All of the officers specifically named in the constitutional provision occupy their offices for fixed times. Eight defendants, all of whom are deputies, are not elected but appointed to their positions by various appointing authorities. Subject to certain limited protections, the deputies hold their positions at the will and pleasure of the appointing authority. (Ill. Rev. State. 1959, chap. 37, pars. 370, 372.) The constitutional prohibition does not purport to extend to deputies of the officers named. In no real sense are the defendants who are deputy coroner, deputy bailiffs and deputy clerks occupying the same positions as their principals. A chief deputy may be one of many with little, if any, power; he may be merely a process server; he may make out warrants, sort files, keep records of certain files, trace misplaced files and obtain data for answering communications. The duties of such employees are largely ministerial in nature. Each of the eight deputies can be discharged at the caprice of the coroner, bailiff or clerk. Saxby v. Sonnemann, clearly recognizes that an individual performing purely ministerial acts does not hold a lucrative office under the State. One defendant enjoys civil service status. But all civil service employees are not officers. In Kelly v.
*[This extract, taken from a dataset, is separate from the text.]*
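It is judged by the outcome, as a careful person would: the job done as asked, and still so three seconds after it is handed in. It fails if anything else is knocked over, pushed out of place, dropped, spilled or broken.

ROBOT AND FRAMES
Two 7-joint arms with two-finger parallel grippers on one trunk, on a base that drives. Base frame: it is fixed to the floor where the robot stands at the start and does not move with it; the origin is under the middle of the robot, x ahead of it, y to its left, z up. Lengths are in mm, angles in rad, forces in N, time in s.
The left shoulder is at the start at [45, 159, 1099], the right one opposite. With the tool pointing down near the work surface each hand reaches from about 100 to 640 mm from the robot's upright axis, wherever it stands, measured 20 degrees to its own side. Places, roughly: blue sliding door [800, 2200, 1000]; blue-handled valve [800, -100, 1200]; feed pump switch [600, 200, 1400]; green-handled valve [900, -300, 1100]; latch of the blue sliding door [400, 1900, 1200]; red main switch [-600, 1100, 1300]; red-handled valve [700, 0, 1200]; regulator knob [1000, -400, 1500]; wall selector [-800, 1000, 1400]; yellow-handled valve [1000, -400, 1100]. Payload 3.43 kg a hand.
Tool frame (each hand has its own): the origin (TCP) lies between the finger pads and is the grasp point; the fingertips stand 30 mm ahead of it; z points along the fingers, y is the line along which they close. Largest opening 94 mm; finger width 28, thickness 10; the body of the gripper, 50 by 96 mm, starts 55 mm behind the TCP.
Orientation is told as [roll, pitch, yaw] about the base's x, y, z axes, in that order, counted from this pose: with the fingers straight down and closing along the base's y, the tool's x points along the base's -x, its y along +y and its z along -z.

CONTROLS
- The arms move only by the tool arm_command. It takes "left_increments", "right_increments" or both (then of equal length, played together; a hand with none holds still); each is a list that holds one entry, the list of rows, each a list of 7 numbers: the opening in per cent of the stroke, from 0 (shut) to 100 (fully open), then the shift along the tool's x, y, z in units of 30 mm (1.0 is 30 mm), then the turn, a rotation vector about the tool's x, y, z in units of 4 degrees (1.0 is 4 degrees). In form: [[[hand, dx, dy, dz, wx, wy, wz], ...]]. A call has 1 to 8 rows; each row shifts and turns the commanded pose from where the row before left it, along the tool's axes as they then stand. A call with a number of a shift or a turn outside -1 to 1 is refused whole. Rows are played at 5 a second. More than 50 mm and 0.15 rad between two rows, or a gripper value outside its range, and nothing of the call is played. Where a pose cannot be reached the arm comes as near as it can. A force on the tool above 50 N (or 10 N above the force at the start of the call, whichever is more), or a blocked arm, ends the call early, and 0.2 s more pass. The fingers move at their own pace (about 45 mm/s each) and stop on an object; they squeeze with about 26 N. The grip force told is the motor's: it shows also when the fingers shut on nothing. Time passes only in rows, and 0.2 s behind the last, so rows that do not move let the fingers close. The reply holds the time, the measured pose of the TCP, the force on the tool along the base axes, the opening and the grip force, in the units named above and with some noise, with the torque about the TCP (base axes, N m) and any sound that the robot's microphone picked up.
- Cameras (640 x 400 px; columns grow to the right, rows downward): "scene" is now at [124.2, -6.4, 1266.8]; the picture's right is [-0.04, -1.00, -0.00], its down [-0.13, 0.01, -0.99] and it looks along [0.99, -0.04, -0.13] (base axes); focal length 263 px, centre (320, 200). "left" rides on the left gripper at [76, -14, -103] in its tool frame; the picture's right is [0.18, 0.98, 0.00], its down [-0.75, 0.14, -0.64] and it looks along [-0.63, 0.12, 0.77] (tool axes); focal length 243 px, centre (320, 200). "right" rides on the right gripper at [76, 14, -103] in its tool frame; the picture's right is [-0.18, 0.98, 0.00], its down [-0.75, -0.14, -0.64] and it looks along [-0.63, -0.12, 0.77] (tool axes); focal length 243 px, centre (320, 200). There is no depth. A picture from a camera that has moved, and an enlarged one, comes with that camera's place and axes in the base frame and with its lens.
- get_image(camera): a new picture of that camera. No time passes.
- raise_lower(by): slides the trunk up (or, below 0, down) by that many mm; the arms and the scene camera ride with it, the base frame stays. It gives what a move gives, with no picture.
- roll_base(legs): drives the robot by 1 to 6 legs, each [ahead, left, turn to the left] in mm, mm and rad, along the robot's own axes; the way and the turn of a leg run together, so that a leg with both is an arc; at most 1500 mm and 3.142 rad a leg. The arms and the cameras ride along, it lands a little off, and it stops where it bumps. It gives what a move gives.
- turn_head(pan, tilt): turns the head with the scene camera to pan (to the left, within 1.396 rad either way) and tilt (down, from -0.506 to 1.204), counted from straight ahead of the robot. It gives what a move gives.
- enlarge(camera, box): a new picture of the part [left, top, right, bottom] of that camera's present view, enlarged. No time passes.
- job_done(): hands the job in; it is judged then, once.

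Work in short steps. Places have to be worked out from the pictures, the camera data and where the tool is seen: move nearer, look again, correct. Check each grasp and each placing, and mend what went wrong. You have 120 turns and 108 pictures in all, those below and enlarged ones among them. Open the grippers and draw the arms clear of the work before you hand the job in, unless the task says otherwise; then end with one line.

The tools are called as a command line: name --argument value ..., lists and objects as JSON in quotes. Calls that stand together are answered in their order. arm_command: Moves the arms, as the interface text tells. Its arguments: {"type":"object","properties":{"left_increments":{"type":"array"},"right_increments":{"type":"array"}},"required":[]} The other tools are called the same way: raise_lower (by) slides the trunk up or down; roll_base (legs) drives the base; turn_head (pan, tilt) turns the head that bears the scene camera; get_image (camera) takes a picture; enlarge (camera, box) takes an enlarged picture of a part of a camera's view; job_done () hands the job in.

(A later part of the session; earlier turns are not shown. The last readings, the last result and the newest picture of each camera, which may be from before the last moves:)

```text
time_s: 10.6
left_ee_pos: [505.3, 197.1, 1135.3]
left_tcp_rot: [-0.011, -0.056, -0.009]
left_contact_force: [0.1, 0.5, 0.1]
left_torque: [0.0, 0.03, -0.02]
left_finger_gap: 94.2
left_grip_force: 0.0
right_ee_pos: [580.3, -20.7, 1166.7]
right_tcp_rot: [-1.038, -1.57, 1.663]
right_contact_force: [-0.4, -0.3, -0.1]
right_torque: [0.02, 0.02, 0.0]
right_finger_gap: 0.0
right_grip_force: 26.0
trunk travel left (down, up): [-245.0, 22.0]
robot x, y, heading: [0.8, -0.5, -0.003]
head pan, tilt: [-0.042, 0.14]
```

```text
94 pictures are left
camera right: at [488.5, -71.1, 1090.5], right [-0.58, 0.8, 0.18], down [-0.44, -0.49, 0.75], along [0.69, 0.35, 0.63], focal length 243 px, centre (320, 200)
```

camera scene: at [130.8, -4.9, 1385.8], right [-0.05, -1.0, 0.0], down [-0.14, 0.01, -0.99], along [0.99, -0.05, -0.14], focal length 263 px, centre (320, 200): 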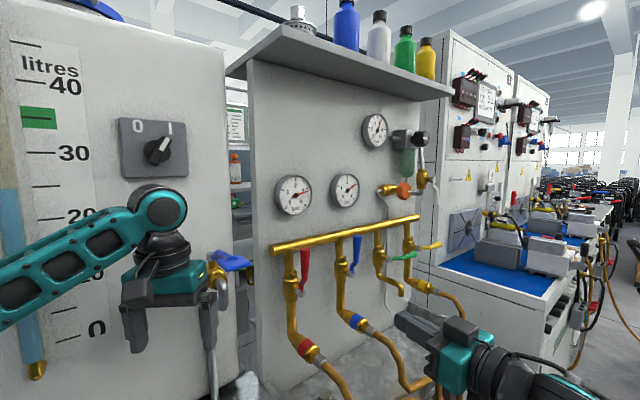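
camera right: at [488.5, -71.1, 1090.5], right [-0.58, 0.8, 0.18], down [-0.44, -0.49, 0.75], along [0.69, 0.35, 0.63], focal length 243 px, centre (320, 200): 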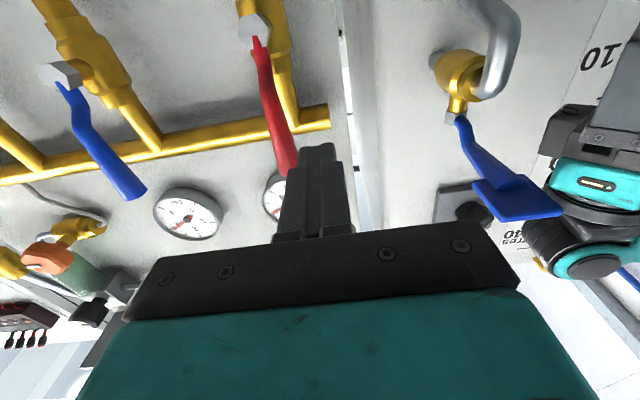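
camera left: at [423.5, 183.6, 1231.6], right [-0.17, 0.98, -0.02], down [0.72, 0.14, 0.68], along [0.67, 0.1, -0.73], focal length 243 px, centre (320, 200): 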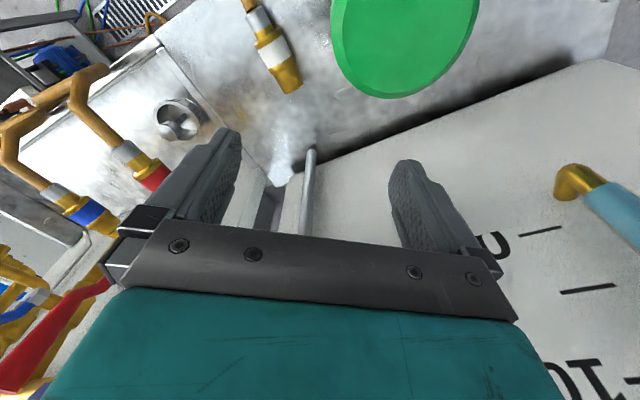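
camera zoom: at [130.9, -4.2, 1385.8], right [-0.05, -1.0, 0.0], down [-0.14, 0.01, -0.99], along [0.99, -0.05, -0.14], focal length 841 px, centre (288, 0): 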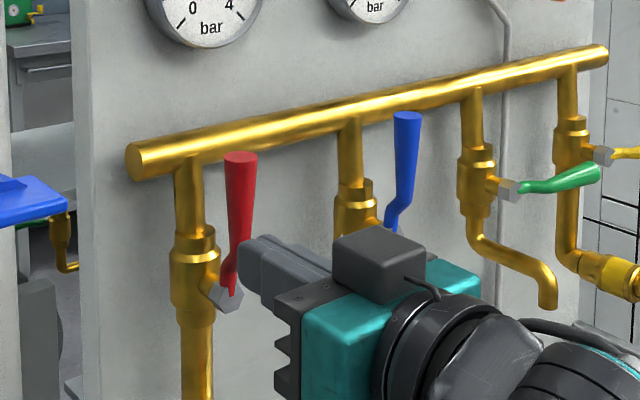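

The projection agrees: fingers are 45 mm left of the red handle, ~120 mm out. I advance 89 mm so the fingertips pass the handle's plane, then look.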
Chicago Park District, 409 Ill. 91, we observed that a "head attendant" and an "attendant" in a park are not officers in the generally accepted legal definition of the terms.
We hold that the defendants do not occupy offices within the meaning of section 3 of article IV. In view of this holding, it is not necessary for us to construe the word "lucrative," but we note that none of the defendants draws a local salary while serving in the General Assembly, and none of them, with the exception of the village president, receives dual retirement benefits while serving in the General Assembly.
The judgment of the superior court of Cook County is affirmed.